# WHAT TO DO
Transcribe every line, keeping it exact. Put each line that is not blank into a JSON list as a string.

# DATA EXTRACT

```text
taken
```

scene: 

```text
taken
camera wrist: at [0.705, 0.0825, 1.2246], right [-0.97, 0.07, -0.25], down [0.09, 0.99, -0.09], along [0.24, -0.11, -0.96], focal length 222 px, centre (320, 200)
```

# SOLUTION TO THIS PROBLEM
[
  "```text",
  "taken",
  "```",
  "scene: ",
  "```text",
  "taken",
  "camera wrist: at [0.705, 0.0825, 1.2246], right [-0.97, 0.07, -0.25], down [0.09, 0.99, -0.09], along [0.24, -0.11, -0.96], focal length 222 px, centre (320, 200)",
  "```"
]